Under the settlement first announced in August, Schering Sales Corp. pleaded guilty to conspiracy and agreed to pay a criminal fine of $180 million. Parent company, Schering-Plough agreed to pay another $255 million to resolve civil aspects of the case. The sentencing ends an investigation by the Justice Department and the US Attorney’s office in Boston that began in 2001.
Federal investigators said Schering-Plough marketed drugs for uses that had not been approved by the FDA. An example was Temodar, a drug the FDA approved to treat a type of brain tumor called anaplastic astrocytoma. Prosecutors said Schering-Plough promoted Temodar to treat several other types of brain cancer, indications which the FDA had not approved. The company also promoted the unapproved use of Intron A for the treatment of cancer on the surface of the bladder, prosecutors said.
Although doctors are allowed to prescribe drugs for unapproved uses, drug companies are prohibited from marketing drugs for off-label uses.
US District Judge Patti Saris scolded Schering and the entire pharma industry for promoting non-FDA approved uses for drugs. She noted that several other major drug companies have also been fined for illegal marketing including Pfizer, which in 2004 agreed to pay $430 million on allegation that Warner-Lambert, which Pfizer acquired in 2000, promoted non-approved uses of the anti seizure drug Neurontin.

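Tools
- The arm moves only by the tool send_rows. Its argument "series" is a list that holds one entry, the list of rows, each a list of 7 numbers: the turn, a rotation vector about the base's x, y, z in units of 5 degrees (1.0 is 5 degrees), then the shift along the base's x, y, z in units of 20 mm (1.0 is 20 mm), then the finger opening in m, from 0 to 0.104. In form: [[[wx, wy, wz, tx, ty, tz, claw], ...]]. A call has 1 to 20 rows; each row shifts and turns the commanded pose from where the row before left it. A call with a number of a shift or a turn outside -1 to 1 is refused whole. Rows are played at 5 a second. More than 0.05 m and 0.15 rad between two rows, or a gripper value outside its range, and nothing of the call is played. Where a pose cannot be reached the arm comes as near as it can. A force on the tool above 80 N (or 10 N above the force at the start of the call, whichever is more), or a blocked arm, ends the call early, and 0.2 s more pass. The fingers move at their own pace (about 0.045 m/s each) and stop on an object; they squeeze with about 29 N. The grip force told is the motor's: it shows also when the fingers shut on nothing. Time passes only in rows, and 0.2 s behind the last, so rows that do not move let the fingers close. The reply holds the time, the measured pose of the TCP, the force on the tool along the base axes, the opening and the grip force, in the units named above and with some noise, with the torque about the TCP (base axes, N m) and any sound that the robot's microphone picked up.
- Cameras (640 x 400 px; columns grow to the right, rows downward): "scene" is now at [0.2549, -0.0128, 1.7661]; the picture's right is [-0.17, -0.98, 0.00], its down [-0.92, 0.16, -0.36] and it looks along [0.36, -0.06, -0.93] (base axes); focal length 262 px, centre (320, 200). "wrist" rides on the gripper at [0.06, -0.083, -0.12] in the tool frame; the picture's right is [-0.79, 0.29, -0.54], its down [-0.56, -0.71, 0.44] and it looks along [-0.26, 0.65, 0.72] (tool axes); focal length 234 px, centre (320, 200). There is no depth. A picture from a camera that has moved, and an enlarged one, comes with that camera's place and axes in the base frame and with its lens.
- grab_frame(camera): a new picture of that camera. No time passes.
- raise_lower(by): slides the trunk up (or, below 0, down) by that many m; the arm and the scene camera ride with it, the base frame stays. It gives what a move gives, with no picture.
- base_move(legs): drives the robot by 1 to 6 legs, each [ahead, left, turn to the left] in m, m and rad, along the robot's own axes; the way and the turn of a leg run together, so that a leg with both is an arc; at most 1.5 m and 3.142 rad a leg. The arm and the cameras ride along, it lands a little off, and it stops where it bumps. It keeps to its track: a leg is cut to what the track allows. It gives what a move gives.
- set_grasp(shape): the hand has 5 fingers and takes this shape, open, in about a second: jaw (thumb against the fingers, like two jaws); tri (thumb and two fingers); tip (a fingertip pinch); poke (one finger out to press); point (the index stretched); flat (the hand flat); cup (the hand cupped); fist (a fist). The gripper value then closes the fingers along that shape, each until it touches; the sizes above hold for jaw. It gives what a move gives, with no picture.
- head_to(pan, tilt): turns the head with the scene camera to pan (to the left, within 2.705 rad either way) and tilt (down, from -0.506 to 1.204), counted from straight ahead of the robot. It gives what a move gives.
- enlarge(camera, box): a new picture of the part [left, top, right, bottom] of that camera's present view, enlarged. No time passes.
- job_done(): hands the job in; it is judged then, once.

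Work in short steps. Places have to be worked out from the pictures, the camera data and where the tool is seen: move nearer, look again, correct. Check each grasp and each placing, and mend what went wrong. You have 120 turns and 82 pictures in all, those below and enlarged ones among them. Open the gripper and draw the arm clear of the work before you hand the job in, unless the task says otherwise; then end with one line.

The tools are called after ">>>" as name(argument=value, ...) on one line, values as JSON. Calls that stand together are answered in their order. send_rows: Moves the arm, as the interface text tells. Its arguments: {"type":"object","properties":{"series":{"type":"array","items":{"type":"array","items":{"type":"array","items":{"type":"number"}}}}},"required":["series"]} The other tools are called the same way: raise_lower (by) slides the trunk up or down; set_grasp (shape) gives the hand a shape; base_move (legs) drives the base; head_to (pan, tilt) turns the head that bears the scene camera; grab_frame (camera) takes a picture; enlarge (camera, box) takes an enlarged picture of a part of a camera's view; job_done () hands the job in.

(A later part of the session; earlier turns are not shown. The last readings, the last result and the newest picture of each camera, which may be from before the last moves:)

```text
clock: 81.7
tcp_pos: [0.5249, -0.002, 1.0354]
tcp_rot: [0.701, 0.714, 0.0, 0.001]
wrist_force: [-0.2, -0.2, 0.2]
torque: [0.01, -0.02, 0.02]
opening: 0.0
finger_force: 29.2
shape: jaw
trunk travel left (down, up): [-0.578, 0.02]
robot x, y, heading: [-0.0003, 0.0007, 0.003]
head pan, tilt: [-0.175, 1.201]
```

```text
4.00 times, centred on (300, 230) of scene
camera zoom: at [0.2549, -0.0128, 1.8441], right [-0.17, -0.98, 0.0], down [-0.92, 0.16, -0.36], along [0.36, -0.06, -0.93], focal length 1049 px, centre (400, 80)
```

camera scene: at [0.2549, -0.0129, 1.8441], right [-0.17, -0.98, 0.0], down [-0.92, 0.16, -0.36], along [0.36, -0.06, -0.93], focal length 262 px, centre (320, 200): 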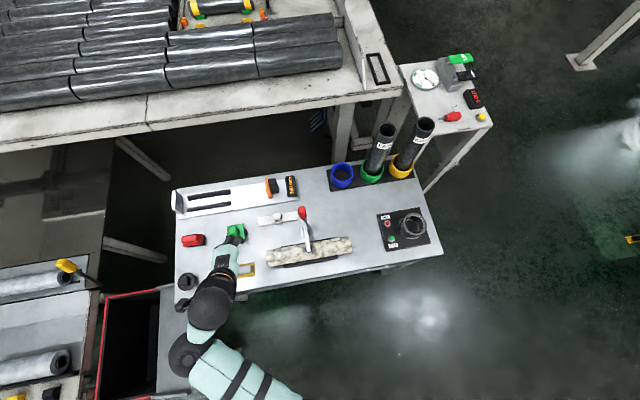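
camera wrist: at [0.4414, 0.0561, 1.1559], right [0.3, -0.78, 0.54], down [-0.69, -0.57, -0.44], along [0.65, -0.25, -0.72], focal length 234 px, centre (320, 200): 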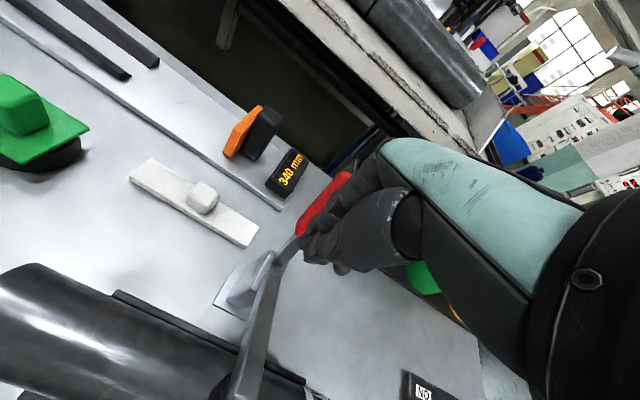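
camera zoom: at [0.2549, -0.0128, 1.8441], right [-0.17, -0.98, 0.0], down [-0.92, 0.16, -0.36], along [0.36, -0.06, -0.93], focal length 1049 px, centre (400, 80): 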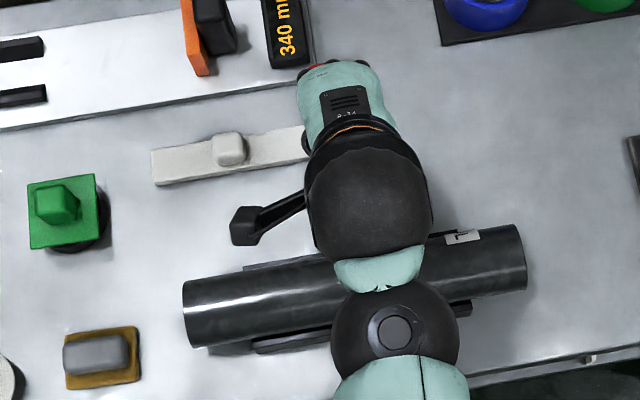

“You cannot thumb your nose at the FDA,” Saris said in the AP report. “At the end of the day, you can’t market off-label. … It’s wrong.”
Brien O’Connor, an attorney for Schering-Plough, said in the AP report that the company never lied to doctors about the uses the drugs had been approved for, but simply spoke to doctors and gave them peer-reviewer articles about other uses for the drugs. “We told the truth about Temodar and Intron and we didn’t mislead the doctors,” O’Connor said.